===== Material provided =====

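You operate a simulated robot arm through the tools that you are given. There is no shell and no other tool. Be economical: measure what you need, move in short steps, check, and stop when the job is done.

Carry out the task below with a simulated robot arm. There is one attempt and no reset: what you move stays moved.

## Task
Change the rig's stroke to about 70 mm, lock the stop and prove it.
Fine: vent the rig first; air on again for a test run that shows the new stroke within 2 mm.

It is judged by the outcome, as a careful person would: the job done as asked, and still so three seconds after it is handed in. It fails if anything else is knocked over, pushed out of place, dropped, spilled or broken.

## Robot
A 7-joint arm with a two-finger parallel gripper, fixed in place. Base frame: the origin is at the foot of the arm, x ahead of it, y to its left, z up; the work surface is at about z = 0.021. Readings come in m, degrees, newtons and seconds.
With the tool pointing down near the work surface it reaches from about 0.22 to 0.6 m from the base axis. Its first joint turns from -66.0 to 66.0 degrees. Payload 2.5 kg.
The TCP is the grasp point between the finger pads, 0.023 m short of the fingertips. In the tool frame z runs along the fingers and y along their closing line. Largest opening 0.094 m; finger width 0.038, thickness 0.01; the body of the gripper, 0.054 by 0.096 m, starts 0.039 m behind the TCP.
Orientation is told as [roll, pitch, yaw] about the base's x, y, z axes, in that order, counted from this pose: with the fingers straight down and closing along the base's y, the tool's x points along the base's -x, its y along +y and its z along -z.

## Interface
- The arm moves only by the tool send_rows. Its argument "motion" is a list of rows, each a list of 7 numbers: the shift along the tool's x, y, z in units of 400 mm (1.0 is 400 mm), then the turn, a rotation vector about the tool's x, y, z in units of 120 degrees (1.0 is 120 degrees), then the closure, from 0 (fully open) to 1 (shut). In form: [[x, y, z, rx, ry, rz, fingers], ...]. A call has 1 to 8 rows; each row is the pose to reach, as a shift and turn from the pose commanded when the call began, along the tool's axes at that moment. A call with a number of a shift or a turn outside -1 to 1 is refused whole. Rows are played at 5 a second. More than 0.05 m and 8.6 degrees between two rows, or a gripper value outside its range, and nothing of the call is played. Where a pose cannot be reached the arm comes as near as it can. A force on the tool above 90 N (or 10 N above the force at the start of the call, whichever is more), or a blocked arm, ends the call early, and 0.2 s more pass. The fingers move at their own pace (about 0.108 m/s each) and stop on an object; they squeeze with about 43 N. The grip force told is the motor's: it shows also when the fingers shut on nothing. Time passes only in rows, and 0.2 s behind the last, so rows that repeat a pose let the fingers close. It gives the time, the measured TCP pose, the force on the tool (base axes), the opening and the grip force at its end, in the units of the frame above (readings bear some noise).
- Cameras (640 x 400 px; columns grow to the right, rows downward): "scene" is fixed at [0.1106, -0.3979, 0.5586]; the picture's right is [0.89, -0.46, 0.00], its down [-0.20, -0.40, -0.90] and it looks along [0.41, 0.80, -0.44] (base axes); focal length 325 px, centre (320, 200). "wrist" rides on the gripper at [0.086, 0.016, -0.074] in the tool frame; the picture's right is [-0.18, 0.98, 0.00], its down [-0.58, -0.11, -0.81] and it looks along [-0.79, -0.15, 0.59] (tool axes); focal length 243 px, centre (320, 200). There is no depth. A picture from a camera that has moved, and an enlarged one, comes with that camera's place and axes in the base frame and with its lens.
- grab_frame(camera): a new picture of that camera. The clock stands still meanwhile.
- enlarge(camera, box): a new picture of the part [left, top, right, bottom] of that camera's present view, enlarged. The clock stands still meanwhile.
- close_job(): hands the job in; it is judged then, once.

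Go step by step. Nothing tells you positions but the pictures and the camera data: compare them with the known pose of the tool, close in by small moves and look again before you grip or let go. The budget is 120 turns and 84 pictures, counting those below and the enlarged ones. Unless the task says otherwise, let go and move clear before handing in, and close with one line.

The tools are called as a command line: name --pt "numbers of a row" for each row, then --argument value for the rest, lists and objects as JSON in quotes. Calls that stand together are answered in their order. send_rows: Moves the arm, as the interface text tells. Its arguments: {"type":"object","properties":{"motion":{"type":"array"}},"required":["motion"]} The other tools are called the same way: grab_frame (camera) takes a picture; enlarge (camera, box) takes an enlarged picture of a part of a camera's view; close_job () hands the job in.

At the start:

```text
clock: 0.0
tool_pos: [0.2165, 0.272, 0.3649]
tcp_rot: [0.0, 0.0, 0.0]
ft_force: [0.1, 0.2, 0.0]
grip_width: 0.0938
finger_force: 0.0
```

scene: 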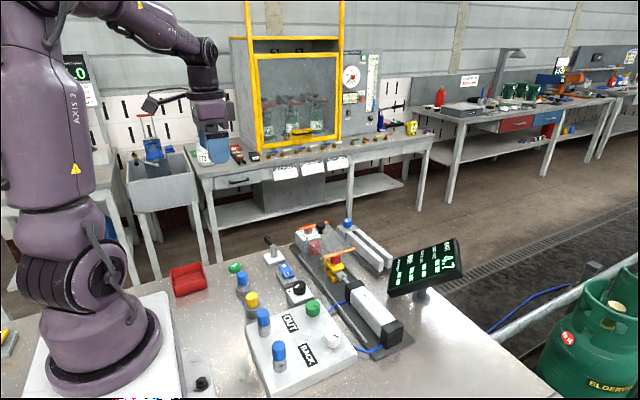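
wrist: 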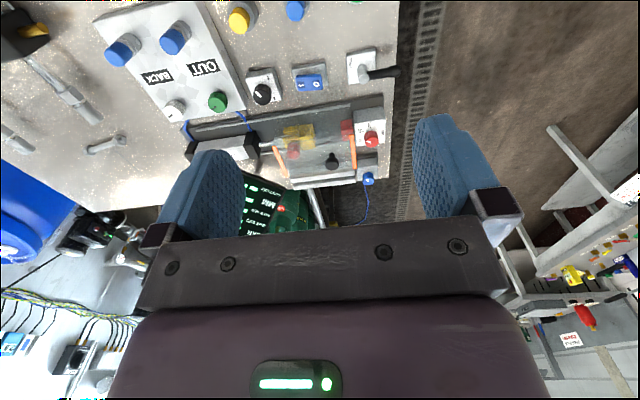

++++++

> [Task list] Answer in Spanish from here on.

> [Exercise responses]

===== Text extract =====

The emergence of Ordinals was like a blockbuster, subverting the entire industry. Through the concept of "inscription", it attracted countless attention overnight. Ironically, this craze has even spread to other L1 and L2 chains such as Arbitrum and Solana. As of the end of December, most smart contract platforms have begun to try the "inscription" function.
2.0 $ORDI Schedule
March 8: @domodata proposes BRC20 experiment and deploys $ORDI.
March 9: $ORDI is fully minted, priced at 5U each.
March 10 to March 23: OTC price was around 0.03U.
March 23: UniSat launched the BRC20 market, and the price quickly increased to 0.3U, but the market was subsequently closed due to double-spending issues.
April 27: UniSat relaunches the BRC20 trading market, opening it to a select few users, and the price of $ORDI surges to 1U and continues to rise.

=====

> [Task list]
1: Your task is to repeat the lines from the one containing "Fine: vent the" to the one containing "The TCP is the", both lines included. Leave out every other line.
2: Resume the text extract where it left off.

> [Exercise responses]
1:
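Fine: vent the rig first; air on again for a test run that shows the new stroke within 2 mm.

It is judged by the outcome, as a careful person would: the job done as asked, and still so three seconds after it is handed in. It fails if anything else is knocked over, pushed out of place, dropped, spilled or broken.

## Robot
A 7-joint arm with a two-finger parallel gripper, fixed in place. Base frame: the origin is at the foot of the arm, x ahead of it, y to its left, z up; the work surface is at about z = 0.021. Readings come in m, degrees, newtons and seconds.
With the tool pointing down near the work surface it reaches from about 0.22 to 0.6 m from the base axis. Its first joint turns from -66.0 to 66.0 degrees. Payload 2.5 kg.
The TCP is the grasp point between the finger pads, 0.023 m short of the fingertips. In the tool frame z runs along the fingers and y along their closing line. Largest opening 0.094 m; finger width 0.038, thickness 0.01; the body of the gripper, 0.054 by 0.096 m, starts 0.039 m behind the TCP.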

2:
May 5: Opensea announced support for Ordinals and BRC20. The market fell into FOMO, the price reached 6U, and various new BRC20s were hyped by various communities, such as NALS, XING, OSHI, SHIB, etc.
May 8: $ORDI was listed on Gate.io. On the same day, BTC’s on-chain transaction fees accounted for 43.7% of miners’ total revenue. After the listing on Gate.io, the price surged from 9U to 20U.
May 9: $ORDI reached its peak of 28U, and Gate.io began to list various BRC20s, such as BANK, PIZA, lRC20, DRC20, etc., attracting people's attention.
May 9th to May 12th: The price of $ORDI fell to 7.5U as major holders sold $ORDI and the overall market was depressed. The market begins to cool down.
May 12: OKX announced a formal partnership with UniSat to jointly establish the BRC20 industry standard, after which the price of $ORDI recovered and climbed back to 12U on the same day.
May 20: $ORDI is listed on @OKX and @HuobiGlobal exchanges, and the price rises from 12U to 15U before falling for four consecutive months.
September 11th: Price fell below 3U, a dark day for $ORDI holders.
October 18: UniSat releases Brc20-swap and $ORDI begins to recover. Since then, $ORDI has taken off.
November 3rd: The BRC20 ecosystem is gaining momentum and the price is gradually rising to 6.2U. On the same day $SATS, another BRC20 token, has a market cap exceeding $ORDI.
November 7: Binance announced the listing of $ORDI, and the price soared from 7.4U to 13.5U, starting to return.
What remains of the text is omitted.